AIM OF THE TASK: Print the listing in its entirety and exactly, leaving out images.

DATA BLOCK:
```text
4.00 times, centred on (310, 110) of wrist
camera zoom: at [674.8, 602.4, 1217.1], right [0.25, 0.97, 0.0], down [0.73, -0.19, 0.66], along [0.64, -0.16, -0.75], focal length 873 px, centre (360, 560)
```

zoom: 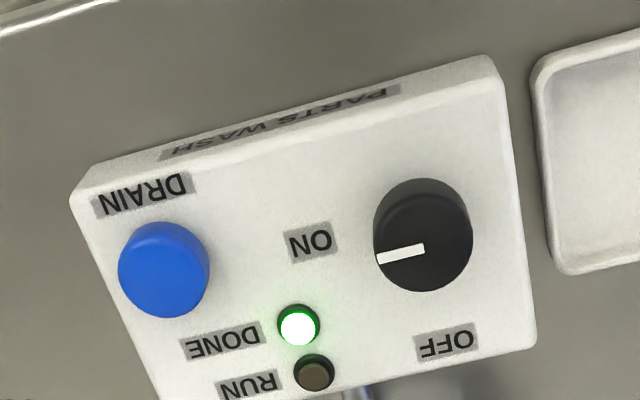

ANSWER TO THE EXERCISE:
```text
4.00 times, centred on (310, 110) of wrist
camera zoom: at [674.8, 602.4, 1217.1], right [0.25, 0.97, 0.0], down [0.73, -0.19, 0.66], along [0.64, -0.16, -0.75], focal length 873 px, centre (360, 560)
```

zoom: 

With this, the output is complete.